Less than twenty four hours later, we both sat in the airport lobby waiting for her delayed flight to begin boarding. We didn’t say a whole lot, she put her head on my shoulder a few times, and mostly talked about how she would miss me and L. But in the midst of one particular stretch of silence, I verbalized an understanding we both had arrived at independently that morning, that of the overwhelmingly temporary nature of our lives.
E and I routinely discuss life goals, changes we’d like to make, possible career moves, the pursuit of various trades and hobbies, the eventual sale of our house after the completion of its remaining projects. We talk of plans for L’s childhood, parts of the world we’d love him to see, oceans we’d love him to swim in, “firsts” we’d like him to experience. We even talk about what part of the country we’d like him to grow up in, throwing around the idea of possibly moving back to the East Coast. We’ve spoken of these things as if they’re reserved for some future time period that exists after some particular life circumstance magically changes.
In the hours that elapsed between receiving the news the previous morning and passing the pre-flight moments at the airport, it became strikingly evident that most of us walk around feeling as if we have a limitless amount of time to make our dreams happen. We think that “someday” we will travel, or rekindle some friendship, or make that career change, or reconcile with that loved one, or build that new house. In reality, that time runs out, and possibly far sooner than expected.
In the days following E’s plane departure and this change in perspective, I was again confronted with my tendencies toward isolation and myopic immersion in the daily grind, and the exclusion of almost all else. I started making small changes, first just simply making sure L and I got to playgrounds on a regular basis.
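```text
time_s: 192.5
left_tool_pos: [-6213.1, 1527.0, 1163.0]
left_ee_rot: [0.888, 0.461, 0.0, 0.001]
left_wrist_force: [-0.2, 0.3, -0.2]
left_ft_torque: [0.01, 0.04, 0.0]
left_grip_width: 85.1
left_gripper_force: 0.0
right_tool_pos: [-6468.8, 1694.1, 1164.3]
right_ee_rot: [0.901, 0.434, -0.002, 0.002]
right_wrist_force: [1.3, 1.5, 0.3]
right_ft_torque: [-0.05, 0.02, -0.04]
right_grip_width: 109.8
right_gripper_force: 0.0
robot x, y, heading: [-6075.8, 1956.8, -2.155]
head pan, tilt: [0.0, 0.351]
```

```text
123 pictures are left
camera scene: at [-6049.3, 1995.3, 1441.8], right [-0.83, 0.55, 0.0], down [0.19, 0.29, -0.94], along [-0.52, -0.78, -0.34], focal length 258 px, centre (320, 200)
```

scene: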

This has since grown into making sure E and I make the effort to cultivate the friendships we value, and that we make time to pursue the hobbies we’ve always hoped will turn into careers.
On the afternoon that I sat with E at the airport and wished her goodbye, I later returned to work and spoke with my friend Sean. I was still overwhelmed with the weird consciousness of life’s ever-shrinking duration, while heavily overcome with a secondary grief reaction to E’s friend’s death. I proceeded to vomit all this on him in the hopes of some shred of relief.
When my outpouring finally came to a close and there was room for him to talk, he waited a minute, and simply said, “I know, B. This is why Brofest is so important.”